*DATA SEGMENT*
— BEGIN —

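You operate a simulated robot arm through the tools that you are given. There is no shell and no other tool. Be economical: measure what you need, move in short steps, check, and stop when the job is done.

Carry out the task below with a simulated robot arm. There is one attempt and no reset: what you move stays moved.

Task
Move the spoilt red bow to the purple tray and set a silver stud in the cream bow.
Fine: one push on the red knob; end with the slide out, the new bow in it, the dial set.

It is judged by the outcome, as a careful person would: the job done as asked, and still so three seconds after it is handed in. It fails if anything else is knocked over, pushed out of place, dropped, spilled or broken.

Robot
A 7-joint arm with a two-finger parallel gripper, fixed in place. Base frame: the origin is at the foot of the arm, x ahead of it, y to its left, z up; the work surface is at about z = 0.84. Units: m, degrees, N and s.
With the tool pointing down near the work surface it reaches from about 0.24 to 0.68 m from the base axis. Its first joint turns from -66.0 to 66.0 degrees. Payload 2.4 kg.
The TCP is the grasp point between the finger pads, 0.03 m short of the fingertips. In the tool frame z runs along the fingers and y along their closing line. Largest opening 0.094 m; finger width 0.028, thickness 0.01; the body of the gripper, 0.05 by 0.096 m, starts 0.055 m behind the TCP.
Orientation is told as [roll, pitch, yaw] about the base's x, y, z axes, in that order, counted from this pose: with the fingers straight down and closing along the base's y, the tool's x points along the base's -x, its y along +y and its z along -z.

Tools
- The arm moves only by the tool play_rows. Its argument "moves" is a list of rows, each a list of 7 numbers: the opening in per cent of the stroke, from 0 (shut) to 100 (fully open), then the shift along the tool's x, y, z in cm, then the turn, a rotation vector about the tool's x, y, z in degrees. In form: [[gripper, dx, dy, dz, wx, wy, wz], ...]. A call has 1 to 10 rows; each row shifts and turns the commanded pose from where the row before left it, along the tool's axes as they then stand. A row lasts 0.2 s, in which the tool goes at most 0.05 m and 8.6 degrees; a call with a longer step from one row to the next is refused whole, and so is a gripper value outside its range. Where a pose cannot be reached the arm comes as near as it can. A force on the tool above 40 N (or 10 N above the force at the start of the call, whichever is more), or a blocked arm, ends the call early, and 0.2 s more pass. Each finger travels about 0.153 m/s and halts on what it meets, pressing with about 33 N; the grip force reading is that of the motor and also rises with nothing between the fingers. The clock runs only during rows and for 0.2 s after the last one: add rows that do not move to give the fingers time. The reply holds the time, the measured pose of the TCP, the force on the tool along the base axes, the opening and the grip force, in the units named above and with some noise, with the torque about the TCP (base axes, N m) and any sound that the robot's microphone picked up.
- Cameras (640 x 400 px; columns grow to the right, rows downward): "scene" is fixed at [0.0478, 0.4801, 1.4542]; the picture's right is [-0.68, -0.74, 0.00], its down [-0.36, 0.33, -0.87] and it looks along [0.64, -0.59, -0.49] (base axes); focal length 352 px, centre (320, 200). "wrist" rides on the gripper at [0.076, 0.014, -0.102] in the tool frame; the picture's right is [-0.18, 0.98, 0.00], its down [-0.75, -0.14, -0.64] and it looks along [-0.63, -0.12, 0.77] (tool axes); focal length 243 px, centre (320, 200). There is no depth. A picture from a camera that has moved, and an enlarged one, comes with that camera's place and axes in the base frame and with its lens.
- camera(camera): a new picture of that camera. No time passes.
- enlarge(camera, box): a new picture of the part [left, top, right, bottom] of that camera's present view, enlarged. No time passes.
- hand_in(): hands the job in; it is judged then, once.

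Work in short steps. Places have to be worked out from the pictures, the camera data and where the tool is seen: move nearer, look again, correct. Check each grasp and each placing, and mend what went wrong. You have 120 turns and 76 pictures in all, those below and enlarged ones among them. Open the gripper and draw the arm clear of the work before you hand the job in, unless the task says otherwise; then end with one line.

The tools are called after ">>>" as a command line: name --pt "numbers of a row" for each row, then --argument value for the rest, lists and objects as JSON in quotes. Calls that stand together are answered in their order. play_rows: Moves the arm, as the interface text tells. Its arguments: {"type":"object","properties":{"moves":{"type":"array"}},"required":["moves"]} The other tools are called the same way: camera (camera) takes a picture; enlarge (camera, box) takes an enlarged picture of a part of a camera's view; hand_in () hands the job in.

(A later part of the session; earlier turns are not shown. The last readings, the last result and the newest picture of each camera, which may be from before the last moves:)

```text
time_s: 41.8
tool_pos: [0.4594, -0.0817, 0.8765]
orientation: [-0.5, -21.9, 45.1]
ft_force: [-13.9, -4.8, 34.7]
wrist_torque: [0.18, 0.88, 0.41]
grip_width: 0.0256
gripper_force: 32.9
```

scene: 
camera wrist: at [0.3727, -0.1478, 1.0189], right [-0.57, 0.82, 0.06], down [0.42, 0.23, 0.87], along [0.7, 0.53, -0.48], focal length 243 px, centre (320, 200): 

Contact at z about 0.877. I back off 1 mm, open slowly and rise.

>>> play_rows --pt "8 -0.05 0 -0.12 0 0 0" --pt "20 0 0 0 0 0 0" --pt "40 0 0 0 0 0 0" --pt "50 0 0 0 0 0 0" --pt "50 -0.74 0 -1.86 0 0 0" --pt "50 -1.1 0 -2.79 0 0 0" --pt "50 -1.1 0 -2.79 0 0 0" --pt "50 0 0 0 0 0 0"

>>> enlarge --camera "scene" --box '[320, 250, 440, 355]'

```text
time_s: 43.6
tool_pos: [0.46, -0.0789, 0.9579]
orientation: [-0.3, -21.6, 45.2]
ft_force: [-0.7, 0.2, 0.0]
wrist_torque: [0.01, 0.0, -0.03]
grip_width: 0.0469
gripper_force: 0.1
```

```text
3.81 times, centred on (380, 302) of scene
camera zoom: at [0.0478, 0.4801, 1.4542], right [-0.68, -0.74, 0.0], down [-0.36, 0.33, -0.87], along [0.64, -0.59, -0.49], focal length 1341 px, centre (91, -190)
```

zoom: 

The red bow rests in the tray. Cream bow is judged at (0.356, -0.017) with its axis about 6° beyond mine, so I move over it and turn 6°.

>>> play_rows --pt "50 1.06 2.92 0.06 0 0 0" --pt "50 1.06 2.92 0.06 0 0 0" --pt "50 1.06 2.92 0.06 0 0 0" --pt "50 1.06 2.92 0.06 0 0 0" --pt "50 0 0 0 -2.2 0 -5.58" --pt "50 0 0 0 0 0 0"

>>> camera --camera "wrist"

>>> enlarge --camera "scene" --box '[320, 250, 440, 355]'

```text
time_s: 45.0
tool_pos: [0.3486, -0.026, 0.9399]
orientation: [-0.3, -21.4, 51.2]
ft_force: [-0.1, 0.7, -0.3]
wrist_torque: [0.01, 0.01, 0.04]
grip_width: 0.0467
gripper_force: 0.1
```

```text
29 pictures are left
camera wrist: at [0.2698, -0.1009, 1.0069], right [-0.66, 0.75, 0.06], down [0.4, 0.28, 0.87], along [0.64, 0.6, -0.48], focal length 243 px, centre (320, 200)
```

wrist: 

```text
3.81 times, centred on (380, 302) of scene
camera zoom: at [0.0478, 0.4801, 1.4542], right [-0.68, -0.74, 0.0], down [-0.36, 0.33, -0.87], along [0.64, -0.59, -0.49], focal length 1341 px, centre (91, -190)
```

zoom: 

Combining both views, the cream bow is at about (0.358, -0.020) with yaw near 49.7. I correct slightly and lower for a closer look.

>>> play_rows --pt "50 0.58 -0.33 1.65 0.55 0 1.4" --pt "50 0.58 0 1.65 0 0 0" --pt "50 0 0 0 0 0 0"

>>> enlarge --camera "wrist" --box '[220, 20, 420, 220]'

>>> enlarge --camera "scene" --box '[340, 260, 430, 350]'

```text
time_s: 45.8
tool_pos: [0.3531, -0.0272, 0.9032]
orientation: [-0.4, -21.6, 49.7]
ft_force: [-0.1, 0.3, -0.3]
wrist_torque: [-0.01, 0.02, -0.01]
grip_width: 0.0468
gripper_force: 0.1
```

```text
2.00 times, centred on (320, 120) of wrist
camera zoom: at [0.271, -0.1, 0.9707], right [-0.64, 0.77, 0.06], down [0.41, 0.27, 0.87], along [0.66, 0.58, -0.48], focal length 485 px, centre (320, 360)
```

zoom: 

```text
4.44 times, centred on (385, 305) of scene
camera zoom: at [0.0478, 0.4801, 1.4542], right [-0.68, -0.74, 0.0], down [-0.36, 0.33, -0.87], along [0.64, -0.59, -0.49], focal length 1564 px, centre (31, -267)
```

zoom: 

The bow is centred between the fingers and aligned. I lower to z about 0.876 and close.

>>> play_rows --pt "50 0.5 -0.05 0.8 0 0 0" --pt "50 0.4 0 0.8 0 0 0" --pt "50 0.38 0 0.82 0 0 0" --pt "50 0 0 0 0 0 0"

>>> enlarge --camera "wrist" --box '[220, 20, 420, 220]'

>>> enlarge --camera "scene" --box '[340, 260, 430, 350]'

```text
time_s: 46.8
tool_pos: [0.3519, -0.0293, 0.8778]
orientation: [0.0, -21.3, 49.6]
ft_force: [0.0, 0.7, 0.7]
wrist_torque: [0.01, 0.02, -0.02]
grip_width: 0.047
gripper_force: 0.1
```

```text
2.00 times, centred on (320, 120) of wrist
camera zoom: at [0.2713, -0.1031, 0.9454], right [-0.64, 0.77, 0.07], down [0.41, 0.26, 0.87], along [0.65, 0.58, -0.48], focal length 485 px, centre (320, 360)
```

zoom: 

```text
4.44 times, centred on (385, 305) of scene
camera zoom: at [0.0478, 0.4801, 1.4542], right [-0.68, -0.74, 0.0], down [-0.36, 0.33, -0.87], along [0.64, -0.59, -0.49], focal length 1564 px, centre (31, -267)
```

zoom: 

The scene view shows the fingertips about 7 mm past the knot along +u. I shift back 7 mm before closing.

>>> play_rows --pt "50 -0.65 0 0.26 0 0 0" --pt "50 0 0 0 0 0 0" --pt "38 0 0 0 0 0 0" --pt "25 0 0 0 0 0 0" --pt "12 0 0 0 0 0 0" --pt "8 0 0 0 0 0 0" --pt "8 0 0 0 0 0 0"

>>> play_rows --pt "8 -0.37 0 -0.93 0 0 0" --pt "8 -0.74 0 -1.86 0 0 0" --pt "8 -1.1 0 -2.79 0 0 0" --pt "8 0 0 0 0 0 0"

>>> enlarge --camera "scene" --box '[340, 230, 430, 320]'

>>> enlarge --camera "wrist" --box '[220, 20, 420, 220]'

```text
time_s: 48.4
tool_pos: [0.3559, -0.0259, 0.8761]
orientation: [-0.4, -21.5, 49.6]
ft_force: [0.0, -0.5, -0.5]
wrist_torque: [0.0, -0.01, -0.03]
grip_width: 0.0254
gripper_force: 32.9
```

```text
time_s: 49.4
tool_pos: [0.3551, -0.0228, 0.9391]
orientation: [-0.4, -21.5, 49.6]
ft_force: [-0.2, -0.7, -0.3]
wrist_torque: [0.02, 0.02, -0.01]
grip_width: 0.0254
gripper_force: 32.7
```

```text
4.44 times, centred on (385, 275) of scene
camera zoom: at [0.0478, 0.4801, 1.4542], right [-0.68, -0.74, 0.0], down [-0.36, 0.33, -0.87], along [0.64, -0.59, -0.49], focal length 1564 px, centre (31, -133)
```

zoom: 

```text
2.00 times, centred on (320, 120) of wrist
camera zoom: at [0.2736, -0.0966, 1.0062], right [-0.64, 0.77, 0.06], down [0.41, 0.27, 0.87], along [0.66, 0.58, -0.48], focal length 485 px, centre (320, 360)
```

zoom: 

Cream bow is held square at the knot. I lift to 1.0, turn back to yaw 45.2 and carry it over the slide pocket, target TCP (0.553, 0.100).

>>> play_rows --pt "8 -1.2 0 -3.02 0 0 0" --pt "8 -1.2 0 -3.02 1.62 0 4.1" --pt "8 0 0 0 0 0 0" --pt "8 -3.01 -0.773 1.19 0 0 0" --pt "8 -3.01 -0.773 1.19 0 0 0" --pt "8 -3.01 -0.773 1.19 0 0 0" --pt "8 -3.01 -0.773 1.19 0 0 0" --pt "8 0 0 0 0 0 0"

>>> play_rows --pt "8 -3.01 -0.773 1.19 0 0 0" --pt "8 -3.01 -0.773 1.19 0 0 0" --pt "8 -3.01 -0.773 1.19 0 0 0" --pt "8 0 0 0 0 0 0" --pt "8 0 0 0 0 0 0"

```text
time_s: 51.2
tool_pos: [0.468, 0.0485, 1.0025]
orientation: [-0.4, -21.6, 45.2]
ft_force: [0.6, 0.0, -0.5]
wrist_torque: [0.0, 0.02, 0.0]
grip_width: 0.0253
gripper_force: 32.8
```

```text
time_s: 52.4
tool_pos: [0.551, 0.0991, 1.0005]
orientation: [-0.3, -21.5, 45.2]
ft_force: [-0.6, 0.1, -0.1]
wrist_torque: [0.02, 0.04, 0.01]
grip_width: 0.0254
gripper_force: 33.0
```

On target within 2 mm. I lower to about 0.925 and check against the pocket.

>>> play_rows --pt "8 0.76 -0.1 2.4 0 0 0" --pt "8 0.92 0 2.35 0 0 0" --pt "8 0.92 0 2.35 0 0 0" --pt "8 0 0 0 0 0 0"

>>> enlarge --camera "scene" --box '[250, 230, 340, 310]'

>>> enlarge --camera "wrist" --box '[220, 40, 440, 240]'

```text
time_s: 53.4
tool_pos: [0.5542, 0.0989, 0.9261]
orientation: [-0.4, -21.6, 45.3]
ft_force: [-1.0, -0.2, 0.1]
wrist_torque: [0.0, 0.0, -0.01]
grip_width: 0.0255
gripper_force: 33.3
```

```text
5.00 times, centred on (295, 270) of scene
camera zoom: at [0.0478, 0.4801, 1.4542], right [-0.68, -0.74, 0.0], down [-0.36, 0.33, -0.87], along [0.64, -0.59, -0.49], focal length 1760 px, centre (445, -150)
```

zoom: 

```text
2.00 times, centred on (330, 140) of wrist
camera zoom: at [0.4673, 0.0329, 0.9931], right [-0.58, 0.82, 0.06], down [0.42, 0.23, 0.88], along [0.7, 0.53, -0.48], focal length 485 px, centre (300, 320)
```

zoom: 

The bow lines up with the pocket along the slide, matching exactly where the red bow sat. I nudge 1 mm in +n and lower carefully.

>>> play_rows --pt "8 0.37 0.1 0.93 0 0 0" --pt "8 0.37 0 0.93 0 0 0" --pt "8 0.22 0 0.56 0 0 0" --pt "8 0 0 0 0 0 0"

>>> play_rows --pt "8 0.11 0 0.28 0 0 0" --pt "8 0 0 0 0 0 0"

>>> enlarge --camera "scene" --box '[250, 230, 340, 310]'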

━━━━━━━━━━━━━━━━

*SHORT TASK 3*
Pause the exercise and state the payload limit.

— END —

*SHORT TASK 1*
Provide the original wording of the supplied text from "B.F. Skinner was" as far as "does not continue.".
*SHORT TASK 2*
Continue the supplied text that opens with "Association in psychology".

*SUPPLIED TEXT*
— BEGIN —

Association in psychology refers to a mental connection between concepts, events, or mental states that usually stems from specific experiences. Associations are seen throughout several schools of thought in psychology including behaviorism, associationism, psychoanalysis, social psychology, and structuralism. The idea stems from Plato and Aristotle, especially with regard to the succession of memories, and it was carried on by philosophers such as John Locke, David Hume, David Hartley, and James Mill. It finds its place in modern psychology in such areas as memory, learning, and the study of neural pathways.
Associative learning is when a subject creates a relationship between stimuli (auditory or visual) or behavior (auditory or visual) and the original stimulus (auditory or visual). The higher the concreteness of stimulus items, the more likely are they to evoke sensory images that can function as mediators of associative learning and memory.  The ability to learn new information is essential to daily life and thus a critical component of healthy aging. There is substantial research documenting aging-related decline in forming and retrieving episodic memories.  The acquisition of associations is the basis for learning. This learning is seen in classical and operant conditioning.
Law of Effect
Edward Thorndike did research in this area and developed the law of effect, where associations between a stimulus and response are affected by the consequence of the response. For example, behaviors increase in strength and/or frequency when they have been followed by reward. This occurs because of an association between the behavior and a mental representation of the reward (such as food). Conversely, receiving a negative consequence lowers the frequency of the behavior due to the negative association. An example of this would be a rat in a cage with a bar lever. If pressing the lever results in a food pellet, the rat will learn to press the lever to receive food. If pressing the lever resulted in an electric shock on the floor of the cage, the rat would learn to avoid pressing the lever.
Classical conditioning is an example of a learned association. The classical conditioning process consists of four elements: unconditioned stimulus (UCS), unconditioned response (UCR), conditioned stimulus (CS), and conditioned response (CR).
Without conditioning, there is already a relationship between the unconditioned stimulus and the unconditioned response. When a second stimulus is paired with the unconditioned stimulus, the response becomes associated with both stimuli. The secondary stimulus is known as the conditioned stimulus and elicits a conditioned response.
The strength of the response to the conditioned stimulus increases over the period of learning, as the CS becomes associated with UCS. The strength of the response can diminish if CS is presented without UCS. In his famous experiment, Pavlov used the unconditioned response of dogs salivating at the sight of food (UCS), and paired the sound of a bell (CS) with receiving food, and later the dog salivated (CR) to the bell alone, indicating that an association had been established between the bell and food.
In operant conditioning, behaviors are changed due to the experienced outcomes of those behaviors. Stimuli do not cause behavior, as in classical conditioning, but instead the associations are created between stimulus and consequence, as an extension by Thorndike on his Law of Effect.
B.F. Skinner was well known for his studies of reinforcers on behavior. His studies included the aspect of contingency, which refers to the connection between a specific action and the following consequence or reinforcement. Skinner described three contingencies: positive reinforcement, negative reinforcement, and punishment. Reinforcements create a positive association between the action and consequence in order to promote the continuation of the action. This is done in one of two ways, positive reinforcers introduce a rewarding stimulus, whereas negative reinforcers remove an aversive stimulus to make the environment less aversive. Punishments create a negative relationship between the action and the consequence so that the action does not continue.

— END —

*ANSWER 1*
B.F. Skinner was well known for his studies of reinforcers on behavior. His studies included the aspect of contingency, which refers to the connection between a specific action and the following consequence or reinforcement. Skinner described three contingencies: positive reinforcement, negative reinforcement, and punishment. Reinforcements create a positive association between the action and consequence in order to promote the continuation of the action. This is done in one of two ways, positive reinforcers introduce a rewarding stimulus, whereas negative reinforcers remove an aversive stimulus to make the environment less aversive. Punishments create a negative relationship between the action and the consequence so that the action does not continue.

*ANSWER 2*
The overall content of moods, compared to emotions, feelings or affects, are less specific and are likely to be provoked by a stimulus or event. The present studies investigated the constituents of the occurrent experience of specific moods like sad or angry mood states. Moods are typically defined by contrasting them with emotions. Several criteria exist for distinguishing moods from emotions, but there is a widely shared consensus that the core differentiating feature is that moods, in contrast to emotions, are diffuse and global. Watson introduced a white fluffy rabbit to an infant, and created a connection between the rabbit and a loud noise. This experience for Little Albert associated a feeling of fear with the rabbit.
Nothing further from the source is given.